Gott hat durch einen Propheten seinen Menschen ausrichten lassen, dass er sie in schwierigen Situationen tragen wird. In der Bibel kann man das nachlesen:

„Bis ins hohe Alter bin ich es, der euch trägt. Ich habe es getan, und ich werde euch tragen, und ich will euch halten und euch retten.“ (Jes 46,4).

Der Dichter Jochen Klepper hat dazu ein Lied geschrieben, es steht in unserem evangelischen Gesangbuch: „Ja ich will euch tragen, bis zum Alter hin…“ Viele singen das gern. Das Versprechen: Wenn ich allein nicht weiter kann, dann trägt mich Gott, – das tut vielen gut.

Andererseits: Es ist gar nicht so leicht, sich helfen zu lassen.

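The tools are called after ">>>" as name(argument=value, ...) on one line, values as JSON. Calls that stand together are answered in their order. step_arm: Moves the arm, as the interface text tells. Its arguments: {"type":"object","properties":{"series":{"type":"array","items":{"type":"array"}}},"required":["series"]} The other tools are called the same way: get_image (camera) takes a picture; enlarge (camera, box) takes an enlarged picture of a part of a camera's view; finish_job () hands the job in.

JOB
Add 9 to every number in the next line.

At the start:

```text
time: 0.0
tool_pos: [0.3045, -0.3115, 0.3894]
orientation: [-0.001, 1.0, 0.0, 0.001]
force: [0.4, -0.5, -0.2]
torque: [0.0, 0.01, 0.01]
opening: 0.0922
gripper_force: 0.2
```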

Wenn unsere Konfirmanden das Altenheim in unserer Gemeinde kennenlernen sollen, dann üben sie auch, einen Rollstuhl zu schieben. Ein Konfirmand setzt sich in den Rollstuhl hinein, und ein anderer schiebt ihn durch den Flur. Mir fällt auf, dass sich unter den Konfirmanden schnell jemand findet, der das Rollstuhlschieben üben mag. Im Rollstuhl sitzen, obwohl das doch so viel bequemer ist, – das mögen die Jugendlichen gar nicht so gerne. Und sie können es auch nicht einfach nur genießen.

Man muss ja einiges von der Kontrolle über die Situation abgeben. Man muss sich einem anderen überlassen. Ich finde, das ist nicht einfach: Die meisten Menschen haben es lieber, wenn sie die Situation im Griff behalten. Mir geht das auch so.

Aber fast jeden plagt doch auch die Angst: Irgendwann schaffe ich es vielleicht nicht mehr allein. Eine Krankheit, oder das Alter – es kann schnell gehen. Wie gut, dass Gott verspricht: „Ich will euch tragen.“
Ihm kann ich mich überlassen. Ihm kann ich mein Herz ausschütten, wenn mir alles zu viel wird. Bei ihm kann ich seufzen, wenn es mir schwerfällt, mich tragen zu lassen.

Das erleichtert. Und ich weiß Gott wird mir dafür ein tapferes Herz geben und Geduld, auch in schwierigen Zeiten. Und vielleicht kann ich dann spüren: Sich tragen lassen, das ist nicht einfach – aber es ist schön.